Like many blockbusters, these films enjoy repeated screenings on TV, and so I found myself watching both films for the umpteenth time last week.

As I settled into my comfy wing chair while the foreboding opening credits rolled, my husband asked incredulously: “How can you even watch this?”

I simply answered, “With glee.”

You see, he’s a bit chick…I mean, “queasy” when it comes to films dealing with paranormal or extraterrestrial activity. To be honest, I’m also chicken (there I said it!) when it comes to the paranormal. However, films or TV series on the extraterrestrial have always fascinated me.

Set roughly in the year 2122, ‘Alien’ revolves around a seven-member crew (five men, two women) aboard a commercial spaceship, Nostromo, who respond to an SOS from an unknown moon.
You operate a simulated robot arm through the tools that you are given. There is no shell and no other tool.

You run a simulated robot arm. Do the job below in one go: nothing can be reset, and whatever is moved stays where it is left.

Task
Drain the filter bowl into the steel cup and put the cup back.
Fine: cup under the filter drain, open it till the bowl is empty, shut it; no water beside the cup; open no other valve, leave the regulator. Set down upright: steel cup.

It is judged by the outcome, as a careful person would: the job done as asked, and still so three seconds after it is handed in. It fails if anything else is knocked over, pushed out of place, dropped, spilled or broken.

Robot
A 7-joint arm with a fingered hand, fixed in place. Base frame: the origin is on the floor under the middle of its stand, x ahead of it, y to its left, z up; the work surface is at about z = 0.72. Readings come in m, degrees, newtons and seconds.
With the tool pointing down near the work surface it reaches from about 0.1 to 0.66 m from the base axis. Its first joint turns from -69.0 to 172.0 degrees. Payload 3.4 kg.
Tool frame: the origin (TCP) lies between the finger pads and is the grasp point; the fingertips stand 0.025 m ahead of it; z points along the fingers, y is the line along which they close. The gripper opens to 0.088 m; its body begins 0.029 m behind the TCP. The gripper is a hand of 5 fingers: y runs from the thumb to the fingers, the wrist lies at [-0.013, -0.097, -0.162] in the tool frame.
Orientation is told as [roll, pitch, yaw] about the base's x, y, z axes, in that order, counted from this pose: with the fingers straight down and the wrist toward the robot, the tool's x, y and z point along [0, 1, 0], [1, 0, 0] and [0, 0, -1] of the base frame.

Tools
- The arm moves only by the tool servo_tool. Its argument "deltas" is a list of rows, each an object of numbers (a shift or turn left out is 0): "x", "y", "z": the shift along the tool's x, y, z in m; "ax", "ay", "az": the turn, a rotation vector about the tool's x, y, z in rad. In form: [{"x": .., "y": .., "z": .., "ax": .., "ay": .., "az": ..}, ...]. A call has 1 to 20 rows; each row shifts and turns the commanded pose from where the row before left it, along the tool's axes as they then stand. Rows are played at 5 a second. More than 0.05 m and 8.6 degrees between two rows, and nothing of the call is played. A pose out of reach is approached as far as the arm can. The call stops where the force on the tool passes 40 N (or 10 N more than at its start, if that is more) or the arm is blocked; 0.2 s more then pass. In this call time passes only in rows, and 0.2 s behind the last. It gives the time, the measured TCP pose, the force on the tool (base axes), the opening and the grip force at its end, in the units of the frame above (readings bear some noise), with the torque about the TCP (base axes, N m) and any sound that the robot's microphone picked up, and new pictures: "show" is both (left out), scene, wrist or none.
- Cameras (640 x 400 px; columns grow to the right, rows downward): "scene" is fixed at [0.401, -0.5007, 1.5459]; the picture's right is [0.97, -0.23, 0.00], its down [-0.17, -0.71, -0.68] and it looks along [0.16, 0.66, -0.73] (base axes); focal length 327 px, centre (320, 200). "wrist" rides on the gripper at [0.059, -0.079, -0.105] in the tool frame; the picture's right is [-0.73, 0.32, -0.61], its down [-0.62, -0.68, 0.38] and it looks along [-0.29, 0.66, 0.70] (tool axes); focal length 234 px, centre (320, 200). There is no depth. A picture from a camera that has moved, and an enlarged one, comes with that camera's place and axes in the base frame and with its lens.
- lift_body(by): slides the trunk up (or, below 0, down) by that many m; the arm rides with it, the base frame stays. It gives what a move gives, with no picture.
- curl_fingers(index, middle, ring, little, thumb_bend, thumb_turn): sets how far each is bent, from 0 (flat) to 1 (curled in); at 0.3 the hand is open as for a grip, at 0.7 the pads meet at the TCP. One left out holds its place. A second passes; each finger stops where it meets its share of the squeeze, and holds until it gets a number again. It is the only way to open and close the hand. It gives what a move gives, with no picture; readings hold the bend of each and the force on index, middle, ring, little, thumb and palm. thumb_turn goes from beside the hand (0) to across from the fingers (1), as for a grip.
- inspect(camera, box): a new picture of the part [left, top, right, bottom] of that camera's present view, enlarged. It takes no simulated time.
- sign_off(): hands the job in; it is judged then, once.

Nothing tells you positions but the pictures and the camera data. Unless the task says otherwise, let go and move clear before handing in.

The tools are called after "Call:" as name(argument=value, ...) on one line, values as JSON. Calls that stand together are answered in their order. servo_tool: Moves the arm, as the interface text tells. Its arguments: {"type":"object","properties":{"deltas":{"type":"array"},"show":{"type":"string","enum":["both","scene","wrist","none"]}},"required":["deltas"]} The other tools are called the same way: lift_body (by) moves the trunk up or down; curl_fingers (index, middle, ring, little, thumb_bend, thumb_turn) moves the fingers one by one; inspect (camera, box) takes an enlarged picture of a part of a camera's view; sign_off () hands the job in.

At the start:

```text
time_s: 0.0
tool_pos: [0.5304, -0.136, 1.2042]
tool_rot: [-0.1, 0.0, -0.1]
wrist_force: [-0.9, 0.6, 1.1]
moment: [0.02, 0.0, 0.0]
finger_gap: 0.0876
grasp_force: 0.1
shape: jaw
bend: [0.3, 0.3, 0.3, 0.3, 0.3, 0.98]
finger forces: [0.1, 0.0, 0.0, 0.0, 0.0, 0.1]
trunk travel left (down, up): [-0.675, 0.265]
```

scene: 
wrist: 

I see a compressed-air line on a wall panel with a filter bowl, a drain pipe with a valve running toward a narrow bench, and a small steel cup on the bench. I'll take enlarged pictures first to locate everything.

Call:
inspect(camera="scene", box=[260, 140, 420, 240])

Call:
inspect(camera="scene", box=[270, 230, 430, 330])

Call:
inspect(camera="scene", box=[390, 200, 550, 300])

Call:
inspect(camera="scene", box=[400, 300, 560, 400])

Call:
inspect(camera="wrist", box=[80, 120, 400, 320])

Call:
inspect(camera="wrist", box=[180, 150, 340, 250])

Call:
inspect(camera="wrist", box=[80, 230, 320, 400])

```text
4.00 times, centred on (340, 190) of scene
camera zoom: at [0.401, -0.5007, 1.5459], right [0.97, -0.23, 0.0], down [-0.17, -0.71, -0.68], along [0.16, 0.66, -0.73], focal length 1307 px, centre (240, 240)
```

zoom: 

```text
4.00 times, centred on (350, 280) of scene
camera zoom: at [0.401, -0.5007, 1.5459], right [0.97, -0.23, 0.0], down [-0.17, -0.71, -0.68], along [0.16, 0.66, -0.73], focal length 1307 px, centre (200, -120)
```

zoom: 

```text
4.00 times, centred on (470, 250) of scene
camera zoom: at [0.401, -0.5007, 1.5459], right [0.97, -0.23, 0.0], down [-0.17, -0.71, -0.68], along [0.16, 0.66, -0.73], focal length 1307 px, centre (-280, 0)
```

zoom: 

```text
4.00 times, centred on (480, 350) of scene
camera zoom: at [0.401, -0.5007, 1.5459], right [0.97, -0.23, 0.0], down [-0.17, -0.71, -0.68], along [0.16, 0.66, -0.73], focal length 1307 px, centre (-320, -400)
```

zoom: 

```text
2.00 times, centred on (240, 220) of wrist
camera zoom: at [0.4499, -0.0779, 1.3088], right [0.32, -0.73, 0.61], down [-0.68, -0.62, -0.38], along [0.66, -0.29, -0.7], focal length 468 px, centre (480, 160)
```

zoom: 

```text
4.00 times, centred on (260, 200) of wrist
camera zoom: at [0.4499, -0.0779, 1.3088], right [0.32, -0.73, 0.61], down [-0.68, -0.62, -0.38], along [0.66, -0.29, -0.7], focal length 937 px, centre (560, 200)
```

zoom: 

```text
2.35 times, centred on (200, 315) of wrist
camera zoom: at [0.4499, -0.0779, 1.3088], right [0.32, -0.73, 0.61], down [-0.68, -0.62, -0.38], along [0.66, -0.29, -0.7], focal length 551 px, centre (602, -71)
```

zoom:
Awakened from hypersleep, they explore the moon for intelligent life but discover instead an abandoned spaceship containing a large chamber filled with eggs. As expected in any horror flick, a curious team member approaches one of the eggs, only to be attacked by the squid-like parasite it homes. Despite Ripley’s protestations that he be quarantined, he is brought back on board, and all seems fine at first. Unbeknownst to the crew or the unsuspecting audience, he becomes a walking incubator for the creature’s spawn.

The story builds up to one of the most unforgettable – unless one has been living in a parallel universe – peeking-through-your-fingers, scenes in cinematic history: where the fully gestated ‘alien’ bursts from the man’s stomach while everyone is sitting around chatting and having a meal. It then goes on a rampage, killing the crew members one by one, leaving Ripley the last woman standing.

And thus, making her cinema’s first  action heroine.

Without any make-up, gratuitous flash of flesh, a love interest, a rape-revenge trope, a Jedi master, nifty gadgets, or superhuman powers.

In Empire Magazine’s “Greatest Movie Character of All Time” poll held in 2015, where more than 10,000 readers casted their votes, Ripley was the only female character amongst the top five, coming behind Batman.

And to think that the role was originally written for a male character!

So why do I not tire of watching this film over and over again? Because you cannot help but root for an ordinary woman who eventually makes mincemeat of her extraordinary acid-spewing adversary, while displaying her smarts and fears in equal parts.

Despite it being billed a horror film, Ripley was no “traditional” scream queen. That was provided by the only other female crew member who soon fell victim to the beast. There is no doubt that Ripley too fears the xenomorph that preys on her but she’s pretty much cottoned on to the fact that less screaming and more scheming might get her out alive.

Secondly, she faces male chauvinism in her fictional 2122 just like some of us now continue to face the same in our reality of 2017. Despite being overruled by her male captain and colleagues regarding her doubts about letting the attacked colleague on board (which eventually proves fatal to them), she stoically shows us that we should never second guess what our knowledge (and our gut) tells us.

I have to add that given my soft spot for felines, I find it endearing how Ripley goes in search of Jones her ginger cat despite knowing that the alien is somewhere on board. It just shows empathy and care even in the face of danger. Something that we can also learn in the face of threats some of us find ourselves exposed to these days – we shouldn’t let fear eat away at our innate humanity.

But very simply, it’s a film that features a very relatable woman kicking some a**. Weaver herself once said in reference to her now iconic role, “Every woman you see, in her kitchen or wherever else, has a secret action heroine in her.”

And frankly, in a time of news headlines depicting incredibly beastly crimes committed against women and systems that still choose to shift blame onto the survivor rather than the perpetrator, films such as ‘Alien’ serve to remind us that when faced with what seems like an insurmountable challenge or foe, we can harness our inner strength to come out alive – and kicking.